God call us to come together, to form community as God is community: God who is the Father and Mother, the source of life and wisdom and so much more; Jesus who has shared our humanity and walked the road of our world’s suffering, showing us how to love, how to forgive, how to find healing and justice and peace; the Spirit who is ever active, empowering and renewing – this God is relational in God’s very being. And what we see is that that relationship cannot be exclusive and inward but is ever reaching out to humanity so that we may create our own relationships of love and our communities of caring. But there is always more than that too, because the very earth we share is part of this God’s good creation. This fragile planet and awe-inspiring universe is also what we are called into relationship with, to love and to care for. We may be making a pretty bad job of that, but see how life insists on bursting forth from within, adapting where it can, and even when it dies, most often becoming part of the renewal of more life! The example of trees sprouting back new growth after a fire has raged through is a wonderful image of this resurgent life.

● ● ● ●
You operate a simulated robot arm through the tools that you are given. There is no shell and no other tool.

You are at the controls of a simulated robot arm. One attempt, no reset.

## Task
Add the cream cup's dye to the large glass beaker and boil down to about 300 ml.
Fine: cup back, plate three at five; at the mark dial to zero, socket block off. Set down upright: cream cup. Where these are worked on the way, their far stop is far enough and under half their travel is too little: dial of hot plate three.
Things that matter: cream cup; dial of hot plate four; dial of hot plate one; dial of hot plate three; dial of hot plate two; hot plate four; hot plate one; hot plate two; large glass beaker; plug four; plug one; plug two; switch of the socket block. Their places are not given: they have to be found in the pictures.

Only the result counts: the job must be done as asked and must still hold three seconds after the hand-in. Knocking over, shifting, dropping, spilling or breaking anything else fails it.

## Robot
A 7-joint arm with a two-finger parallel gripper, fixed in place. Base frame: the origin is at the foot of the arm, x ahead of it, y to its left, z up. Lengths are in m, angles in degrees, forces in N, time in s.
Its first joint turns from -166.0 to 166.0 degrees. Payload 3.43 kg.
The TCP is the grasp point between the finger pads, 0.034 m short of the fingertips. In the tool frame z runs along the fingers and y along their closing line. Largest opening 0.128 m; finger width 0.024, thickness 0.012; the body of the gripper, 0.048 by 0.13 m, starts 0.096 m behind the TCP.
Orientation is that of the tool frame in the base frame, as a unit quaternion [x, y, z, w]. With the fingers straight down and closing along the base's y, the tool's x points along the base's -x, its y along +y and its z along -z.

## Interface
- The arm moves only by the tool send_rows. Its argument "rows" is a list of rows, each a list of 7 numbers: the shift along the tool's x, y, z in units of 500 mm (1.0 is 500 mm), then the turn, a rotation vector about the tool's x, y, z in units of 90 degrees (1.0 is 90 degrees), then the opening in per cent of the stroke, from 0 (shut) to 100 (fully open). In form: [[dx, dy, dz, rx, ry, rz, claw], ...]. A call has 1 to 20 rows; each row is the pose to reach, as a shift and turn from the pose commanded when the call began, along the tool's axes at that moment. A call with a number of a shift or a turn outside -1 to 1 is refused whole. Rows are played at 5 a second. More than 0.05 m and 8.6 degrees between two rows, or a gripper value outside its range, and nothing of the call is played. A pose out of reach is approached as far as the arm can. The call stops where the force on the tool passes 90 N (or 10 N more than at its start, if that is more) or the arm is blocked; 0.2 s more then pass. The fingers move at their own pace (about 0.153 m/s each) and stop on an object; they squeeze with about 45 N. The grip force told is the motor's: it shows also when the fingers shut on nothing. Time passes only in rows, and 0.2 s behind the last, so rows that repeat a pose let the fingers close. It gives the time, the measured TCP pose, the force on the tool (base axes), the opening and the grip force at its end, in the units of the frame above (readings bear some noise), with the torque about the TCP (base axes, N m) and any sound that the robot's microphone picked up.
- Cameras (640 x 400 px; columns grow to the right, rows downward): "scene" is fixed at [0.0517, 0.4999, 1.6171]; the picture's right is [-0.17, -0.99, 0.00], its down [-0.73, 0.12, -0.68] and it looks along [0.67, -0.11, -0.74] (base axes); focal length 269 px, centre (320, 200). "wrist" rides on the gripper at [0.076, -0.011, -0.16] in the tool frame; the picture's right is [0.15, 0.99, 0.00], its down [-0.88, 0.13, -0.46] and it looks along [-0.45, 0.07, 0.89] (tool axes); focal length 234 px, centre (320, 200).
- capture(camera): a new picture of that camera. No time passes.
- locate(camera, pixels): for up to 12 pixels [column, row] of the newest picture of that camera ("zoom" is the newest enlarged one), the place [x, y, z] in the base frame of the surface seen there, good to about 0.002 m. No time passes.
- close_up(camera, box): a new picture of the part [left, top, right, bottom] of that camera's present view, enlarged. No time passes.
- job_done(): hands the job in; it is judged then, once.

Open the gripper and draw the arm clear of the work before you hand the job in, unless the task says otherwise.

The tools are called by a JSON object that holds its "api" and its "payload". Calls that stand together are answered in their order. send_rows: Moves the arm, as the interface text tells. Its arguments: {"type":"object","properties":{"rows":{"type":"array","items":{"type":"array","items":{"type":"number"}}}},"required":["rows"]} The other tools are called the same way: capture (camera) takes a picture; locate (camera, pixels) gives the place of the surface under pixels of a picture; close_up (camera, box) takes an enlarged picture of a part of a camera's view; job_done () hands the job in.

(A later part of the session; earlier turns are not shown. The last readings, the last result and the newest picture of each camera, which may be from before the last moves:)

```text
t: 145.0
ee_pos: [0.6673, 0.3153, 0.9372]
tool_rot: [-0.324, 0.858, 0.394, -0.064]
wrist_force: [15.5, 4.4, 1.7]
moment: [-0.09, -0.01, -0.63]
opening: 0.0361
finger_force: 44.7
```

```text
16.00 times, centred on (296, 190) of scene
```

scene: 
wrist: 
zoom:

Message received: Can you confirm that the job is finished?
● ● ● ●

We are not called to romanticise about this. We are invited to see what the realities are that surround us in our own lives and in the world. But we are invited to do this from faith in a God whose call is into relationship with God’s very self. Then we may find our hunger fed and our spirits nurtured. Then we may learn the true meaning of healing. God is love and, thank God, God is also relationship that reaches out to touch us so we can keep on finding ourselves.
We may make creedal statements, and we are about to do just that, but while these may unite us with people across the centuries and around the world, they can never encapsulate who we find God to be for ourselves, in our own lives. However else you may think of God, think of love and of relationship with you, whoever you are and whatever you may feel your life to be. That’s what the Trinity is all about.